DOCUMENT SEGMENT -
About Christmas TV History

Sunday, July 15, 2018

Christmas in July 2018: Kevin A. Bowman


from 1977's Emmet Otter's Jug-Band Christmas

Christmas in July 2018: Kevin A. Bowman

1) Name your favorite Henson's Muppet Christmas program and why.

There are a bunch of great Muppet Christmas specials, but Emmet Otter’s Jug-Band Christmas is my favorite, too. Paul Williams’ songs are just terrific.  (“Riverbottom Nightmare Band!”) Jim Henson, the Muppets crew, and Paul Williams were all at the very peak of their creativity. Here’s hoping that they release The Great Santa Claus Switch on DVD and restore Muppet Family Christmas to the original HBO-aired version.


from 1970's Scrooge
 
2) Which decade produced the bulk of your favorite Christmas entertainment?

I’ll pick the decade between 1962 and 1971 (Pretty sneaky, eh?).  This way I can start with Mr. Magoo’s Christmas Carol, include many of my favorite Rankin-Bass classics (Rudolph, Frosty, Little Drummer Boy, Santa Claus is Coming to Town—but not, sadly, The Year without a Santa Claus, The First Christmas, Jack Frost, etc.), add Albert Finney in Leslie Bricusse’s “Scrooge” (1970), “Christmas Flintstone” from 1965, The Littlest Angel from 1969, Richard Williams’ beautiful “Christmas Carol” from 1971, and Hanna Barbera’s “A Christmas Story,” also from 1971, and the Walton’s “The Homecoming” from 1971.  And Charlie Brown and the Grinch.  This is the golden age of Christmas entertainment in my book, although I’d gladly include most of the 70’s. 

3) Imagine the entertainment behind your ideal Christmas Eve dinner. Name the appetizer, entré, and dessert.

SOURCE EXCERPT -
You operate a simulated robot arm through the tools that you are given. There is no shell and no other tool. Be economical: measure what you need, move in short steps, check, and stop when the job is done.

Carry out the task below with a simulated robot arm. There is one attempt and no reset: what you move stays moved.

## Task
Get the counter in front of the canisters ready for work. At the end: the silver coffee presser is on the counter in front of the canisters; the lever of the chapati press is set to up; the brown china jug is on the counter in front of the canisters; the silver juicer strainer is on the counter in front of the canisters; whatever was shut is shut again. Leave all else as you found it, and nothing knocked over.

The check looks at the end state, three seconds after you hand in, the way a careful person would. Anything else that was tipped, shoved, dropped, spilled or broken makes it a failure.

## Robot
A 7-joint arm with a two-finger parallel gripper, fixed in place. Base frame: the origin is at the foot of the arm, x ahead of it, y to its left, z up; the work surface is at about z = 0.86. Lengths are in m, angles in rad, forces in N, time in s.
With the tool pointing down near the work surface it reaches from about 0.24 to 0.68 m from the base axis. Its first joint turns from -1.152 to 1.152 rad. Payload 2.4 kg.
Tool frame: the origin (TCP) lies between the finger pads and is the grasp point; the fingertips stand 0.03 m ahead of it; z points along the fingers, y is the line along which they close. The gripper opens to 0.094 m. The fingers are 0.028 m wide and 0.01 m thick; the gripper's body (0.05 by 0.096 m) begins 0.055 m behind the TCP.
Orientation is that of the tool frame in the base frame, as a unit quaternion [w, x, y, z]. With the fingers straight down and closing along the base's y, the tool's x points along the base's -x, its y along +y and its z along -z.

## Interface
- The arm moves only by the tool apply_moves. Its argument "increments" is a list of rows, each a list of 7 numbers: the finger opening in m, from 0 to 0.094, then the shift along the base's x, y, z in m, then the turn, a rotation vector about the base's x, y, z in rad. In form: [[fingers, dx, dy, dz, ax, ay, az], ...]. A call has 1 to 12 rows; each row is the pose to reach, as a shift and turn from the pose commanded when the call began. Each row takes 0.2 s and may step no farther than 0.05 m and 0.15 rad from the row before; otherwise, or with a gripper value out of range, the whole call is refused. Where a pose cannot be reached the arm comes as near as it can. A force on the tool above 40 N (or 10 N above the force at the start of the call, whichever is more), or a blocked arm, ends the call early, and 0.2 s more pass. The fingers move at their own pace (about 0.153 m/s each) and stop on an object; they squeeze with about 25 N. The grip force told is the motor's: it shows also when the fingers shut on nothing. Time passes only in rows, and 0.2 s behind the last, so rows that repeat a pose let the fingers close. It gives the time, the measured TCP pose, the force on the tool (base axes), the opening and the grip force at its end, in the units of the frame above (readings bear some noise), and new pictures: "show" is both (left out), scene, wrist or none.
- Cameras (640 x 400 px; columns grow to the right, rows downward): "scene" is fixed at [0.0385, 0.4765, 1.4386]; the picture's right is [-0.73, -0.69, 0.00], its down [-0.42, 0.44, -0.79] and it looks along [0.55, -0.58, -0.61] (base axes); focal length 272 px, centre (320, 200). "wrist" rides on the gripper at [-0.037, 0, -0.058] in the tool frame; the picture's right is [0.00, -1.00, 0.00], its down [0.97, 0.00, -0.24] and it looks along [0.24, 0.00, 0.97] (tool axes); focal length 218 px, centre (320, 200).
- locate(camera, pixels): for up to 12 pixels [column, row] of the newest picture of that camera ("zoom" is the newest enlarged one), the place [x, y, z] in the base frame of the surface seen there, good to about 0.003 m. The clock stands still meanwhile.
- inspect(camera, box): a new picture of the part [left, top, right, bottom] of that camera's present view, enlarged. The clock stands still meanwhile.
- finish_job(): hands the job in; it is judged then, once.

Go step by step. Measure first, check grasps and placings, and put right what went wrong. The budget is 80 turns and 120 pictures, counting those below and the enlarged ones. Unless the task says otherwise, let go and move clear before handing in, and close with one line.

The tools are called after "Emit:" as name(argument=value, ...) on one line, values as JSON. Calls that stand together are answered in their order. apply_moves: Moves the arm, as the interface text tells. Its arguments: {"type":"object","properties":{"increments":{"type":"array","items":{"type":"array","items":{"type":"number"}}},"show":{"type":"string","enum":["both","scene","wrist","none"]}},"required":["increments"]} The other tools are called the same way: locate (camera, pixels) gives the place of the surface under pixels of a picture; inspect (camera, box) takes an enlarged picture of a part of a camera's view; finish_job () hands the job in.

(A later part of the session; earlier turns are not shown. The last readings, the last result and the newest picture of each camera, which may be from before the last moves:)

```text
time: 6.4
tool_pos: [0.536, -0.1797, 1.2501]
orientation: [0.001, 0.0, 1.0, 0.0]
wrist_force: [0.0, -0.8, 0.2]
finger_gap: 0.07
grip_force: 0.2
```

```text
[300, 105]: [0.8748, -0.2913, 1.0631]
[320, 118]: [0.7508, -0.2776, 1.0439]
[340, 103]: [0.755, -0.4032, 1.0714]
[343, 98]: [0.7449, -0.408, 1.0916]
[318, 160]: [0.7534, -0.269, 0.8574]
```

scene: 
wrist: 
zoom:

TASK BRIEF - Extend the document segment, starting right after its last sentence.

TASK OUTPUT -
I would plan an evening of freaky animation:
Appetizer: API’s “The Twelve Gifts,” an Australian animated special by API that aired in syndication in the US in the 1970’s. I loved this one as a kid and then forgot about it for years until I found it on VHS.
Entre: The Christmas Messenger with Richard Chamberlain and David Essex. Live action framing animated segments. This one, to me, is like there were Christmas-themed segments in the animated movie, “Heavy Metal.”
Dessert: The Lollipop Dragon: The Great Christmas Race.  Answers the question: What if “Yellow Submarine” was produced in the 1980’s, for television, and turned into a Christmas special?  This one has a special place in my heart.  I used to watch it with my kids repeatedly. 

4) What Christmas episode, special or movie doesn't exist--that you wish did? Feel free to get creative.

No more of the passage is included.